Warner Bros. Discovery touts ‘trust in measurement’ at upfront

Entering the Warner Bros. Discovery upfront on Wednesday, most were probably wondering whether the company would mention the impending Paramount merger.
It did — sort of. Co-President of U.S. Ad Sales Ryan Gould said onstage he wanted to address the “Ellison in the room; I mean, elephant in the room,” referring to Paramount CEO David Ellison.
But WBD more specifically acknowledged Paramount in another way. One theme of this upfronts has been outcomes, and the company touted its partnership with Paramount, Fox, NBC and others to provide outcome data from linear and streaming TV.
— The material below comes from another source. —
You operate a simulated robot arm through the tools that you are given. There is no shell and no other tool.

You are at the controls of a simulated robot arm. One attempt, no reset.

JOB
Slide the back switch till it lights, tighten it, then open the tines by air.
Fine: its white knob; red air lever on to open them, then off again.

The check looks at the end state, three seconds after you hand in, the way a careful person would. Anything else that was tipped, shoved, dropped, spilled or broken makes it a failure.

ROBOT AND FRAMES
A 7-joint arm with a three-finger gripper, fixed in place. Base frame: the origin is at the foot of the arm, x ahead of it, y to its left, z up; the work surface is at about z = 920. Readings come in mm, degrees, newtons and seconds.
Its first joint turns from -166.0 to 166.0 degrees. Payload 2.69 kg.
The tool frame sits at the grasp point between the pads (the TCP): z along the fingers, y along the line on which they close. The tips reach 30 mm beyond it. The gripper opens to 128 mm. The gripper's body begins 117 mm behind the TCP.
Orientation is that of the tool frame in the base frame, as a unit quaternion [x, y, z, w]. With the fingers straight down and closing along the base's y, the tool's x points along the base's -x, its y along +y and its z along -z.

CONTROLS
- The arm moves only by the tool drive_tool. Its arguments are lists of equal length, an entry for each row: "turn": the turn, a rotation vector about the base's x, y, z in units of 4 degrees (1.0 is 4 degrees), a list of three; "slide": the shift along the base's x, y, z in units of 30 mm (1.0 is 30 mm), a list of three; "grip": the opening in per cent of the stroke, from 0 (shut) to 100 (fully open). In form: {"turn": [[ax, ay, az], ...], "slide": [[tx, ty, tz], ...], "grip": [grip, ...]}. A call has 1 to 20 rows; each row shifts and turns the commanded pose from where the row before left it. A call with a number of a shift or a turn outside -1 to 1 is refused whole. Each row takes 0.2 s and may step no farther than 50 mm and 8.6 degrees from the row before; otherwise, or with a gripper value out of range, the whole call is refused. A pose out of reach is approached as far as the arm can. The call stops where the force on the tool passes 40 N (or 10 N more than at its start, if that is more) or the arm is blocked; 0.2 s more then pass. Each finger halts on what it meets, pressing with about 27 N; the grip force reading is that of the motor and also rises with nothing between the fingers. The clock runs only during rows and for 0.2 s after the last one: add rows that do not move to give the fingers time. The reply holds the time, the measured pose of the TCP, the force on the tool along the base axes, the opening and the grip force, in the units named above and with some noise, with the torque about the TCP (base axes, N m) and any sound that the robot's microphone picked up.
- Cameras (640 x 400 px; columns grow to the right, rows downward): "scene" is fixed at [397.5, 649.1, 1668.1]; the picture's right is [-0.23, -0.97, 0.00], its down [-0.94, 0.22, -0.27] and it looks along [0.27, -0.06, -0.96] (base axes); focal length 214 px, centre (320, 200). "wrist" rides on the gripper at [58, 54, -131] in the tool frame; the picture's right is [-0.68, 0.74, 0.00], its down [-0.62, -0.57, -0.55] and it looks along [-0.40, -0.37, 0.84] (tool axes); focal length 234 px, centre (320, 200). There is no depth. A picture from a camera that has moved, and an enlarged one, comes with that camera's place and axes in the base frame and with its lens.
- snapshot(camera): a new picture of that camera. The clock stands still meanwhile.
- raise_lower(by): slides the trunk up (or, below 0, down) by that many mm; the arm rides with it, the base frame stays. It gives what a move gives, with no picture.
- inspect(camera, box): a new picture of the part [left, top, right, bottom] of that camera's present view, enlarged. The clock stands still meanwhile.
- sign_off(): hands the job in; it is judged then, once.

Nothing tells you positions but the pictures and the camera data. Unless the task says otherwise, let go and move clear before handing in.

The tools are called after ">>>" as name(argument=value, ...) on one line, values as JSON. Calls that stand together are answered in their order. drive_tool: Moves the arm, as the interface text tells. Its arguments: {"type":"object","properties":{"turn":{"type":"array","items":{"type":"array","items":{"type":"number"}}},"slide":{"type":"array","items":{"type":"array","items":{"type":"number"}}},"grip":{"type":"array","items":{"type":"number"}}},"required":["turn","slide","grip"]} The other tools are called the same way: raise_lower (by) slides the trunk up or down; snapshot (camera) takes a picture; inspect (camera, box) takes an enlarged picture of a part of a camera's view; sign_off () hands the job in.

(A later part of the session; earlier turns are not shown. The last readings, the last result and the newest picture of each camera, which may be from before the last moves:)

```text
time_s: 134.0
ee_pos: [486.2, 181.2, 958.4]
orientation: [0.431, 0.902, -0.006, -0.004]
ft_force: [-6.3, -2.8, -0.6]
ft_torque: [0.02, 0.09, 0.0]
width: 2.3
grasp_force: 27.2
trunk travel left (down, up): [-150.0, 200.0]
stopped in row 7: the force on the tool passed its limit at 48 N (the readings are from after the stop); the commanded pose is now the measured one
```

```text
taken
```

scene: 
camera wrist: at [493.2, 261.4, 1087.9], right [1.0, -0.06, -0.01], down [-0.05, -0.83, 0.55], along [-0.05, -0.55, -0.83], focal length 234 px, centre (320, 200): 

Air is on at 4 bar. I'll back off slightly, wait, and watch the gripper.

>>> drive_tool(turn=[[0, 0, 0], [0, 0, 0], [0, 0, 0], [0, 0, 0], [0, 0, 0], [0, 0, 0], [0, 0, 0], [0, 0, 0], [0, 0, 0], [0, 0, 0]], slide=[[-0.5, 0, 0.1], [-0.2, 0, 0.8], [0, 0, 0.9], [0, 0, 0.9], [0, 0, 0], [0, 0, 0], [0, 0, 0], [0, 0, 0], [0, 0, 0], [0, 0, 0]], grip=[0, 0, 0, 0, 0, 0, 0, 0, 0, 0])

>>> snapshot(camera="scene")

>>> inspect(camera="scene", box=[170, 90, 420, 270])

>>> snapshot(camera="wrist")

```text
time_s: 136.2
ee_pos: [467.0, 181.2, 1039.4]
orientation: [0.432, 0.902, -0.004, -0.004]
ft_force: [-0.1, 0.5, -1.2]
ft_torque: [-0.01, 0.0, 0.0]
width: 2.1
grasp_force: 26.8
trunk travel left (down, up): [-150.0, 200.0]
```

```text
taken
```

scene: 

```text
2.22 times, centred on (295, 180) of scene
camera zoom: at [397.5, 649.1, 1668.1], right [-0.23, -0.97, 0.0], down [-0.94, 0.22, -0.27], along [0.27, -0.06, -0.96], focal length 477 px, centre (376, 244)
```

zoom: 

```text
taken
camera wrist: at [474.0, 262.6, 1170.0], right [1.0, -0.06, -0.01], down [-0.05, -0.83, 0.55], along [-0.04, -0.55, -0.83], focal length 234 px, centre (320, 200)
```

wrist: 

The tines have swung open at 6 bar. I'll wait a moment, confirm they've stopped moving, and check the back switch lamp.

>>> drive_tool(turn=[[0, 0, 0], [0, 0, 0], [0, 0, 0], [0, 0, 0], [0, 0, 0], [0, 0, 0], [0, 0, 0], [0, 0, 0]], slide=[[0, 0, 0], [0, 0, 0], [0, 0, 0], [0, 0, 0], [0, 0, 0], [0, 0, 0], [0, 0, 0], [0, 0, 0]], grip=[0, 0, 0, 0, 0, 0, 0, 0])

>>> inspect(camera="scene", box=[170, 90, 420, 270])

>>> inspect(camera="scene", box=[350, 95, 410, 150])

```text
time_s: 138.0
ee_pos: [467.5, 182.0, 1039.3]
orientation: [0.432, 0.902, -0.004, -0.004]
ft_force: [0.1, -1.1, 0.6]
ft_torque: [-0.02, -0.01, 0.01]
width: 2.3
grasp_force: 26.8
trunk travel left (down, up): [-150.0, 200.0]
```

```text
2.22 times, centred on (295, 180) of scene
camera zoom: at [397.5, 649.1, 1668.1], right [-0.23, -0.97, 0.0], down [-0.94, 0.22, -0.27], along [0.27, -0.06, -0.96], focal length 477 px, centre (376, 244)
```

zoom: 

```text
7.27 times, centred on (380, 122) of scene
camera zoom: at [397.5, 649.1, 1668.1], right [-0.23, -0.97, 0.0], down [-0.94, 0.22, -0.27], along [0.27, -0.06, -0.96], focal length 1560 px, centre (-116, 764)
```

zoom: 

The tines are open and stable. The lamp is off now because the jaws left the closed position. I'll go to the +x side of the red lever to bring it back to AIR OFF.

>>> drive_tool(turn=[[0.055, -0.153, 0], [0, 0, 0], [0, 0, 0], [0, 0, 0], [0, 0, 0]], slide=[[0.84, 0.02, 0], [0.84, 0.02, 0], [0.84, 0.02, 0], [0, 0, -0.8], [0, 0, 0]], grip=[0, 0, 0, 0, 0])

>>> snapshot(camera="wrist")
The TV networks realize there’s strength in numbers, and by teaming up, they can gain credibility and trust with advertisers, giving weight to standardized outcomes. It’s all happening through a unified conversion API powered by Open AP that’s also verified by the leading measurement companies.
“None of this matters without trust in measurement,” Gould said during the event.
He added that TV networks haven’t kept pace in how they plan, activate and measure.
WBD is also launching an always-on measurement and attribution dashboard, guaranteeing reach within buys. Historically, upfront deals have been centered around impressions, but one media buyer told The Current that moving toward audience-reach guarantees focuses on driving real impact over mass frequency.
“The outcomes are real,” Bobby Voltaggio, co-president of U.S. ad sales platform monetization, said onstage. “More efficiency, better performance and every dollar working harder for you.”
Sports leads the conversation
Before it got into the nitty-gritty of outcomes, though, Warner Bros. Discovery led its presentation with sports. Adam Lefkoe and Shaq turned into cheerleaders, literally, after a marching band came onstage.
The company is the only one to air March Madness and College Football Playoff games. Its sports portfolio also includes the MLB, the NHL, Top Rank Boxing, U.S. Women’s Soccer, Unrivaled and FIBA Women’s Basketball.
There was plenty of sneak peeks at the new shows and movies WBD is releasing, from a behind-the-scenes look at the Minecraft sequel to a new Oceans movie with Margot Robbie and Bradley Cooper as Danny Ocean’s parents, as well as a new Gremlins movie.
And it wouldn’t be the upfronts without celebrities, as M. Night Shyamalan, Craig Ferguson, Leslie Jones and the stars of Heated Rivalry were in attendance.
But it wasn’t pageantry for pageantry’s sake. WBD is leaning into scene-level contextual targeting. Instead of advertising against a travel show, advertisers’ ads can be placed around more than 25,000 moments of travel in shows and movies. WBD is expanding that effort into Discovery+, CNN and WBD Stream, a digital suite for advertisers. Early testing on that is showing success, with a 13% lift in purchase intent.
Gould said it all rolls up into “turning cultural moments into measurable impact.”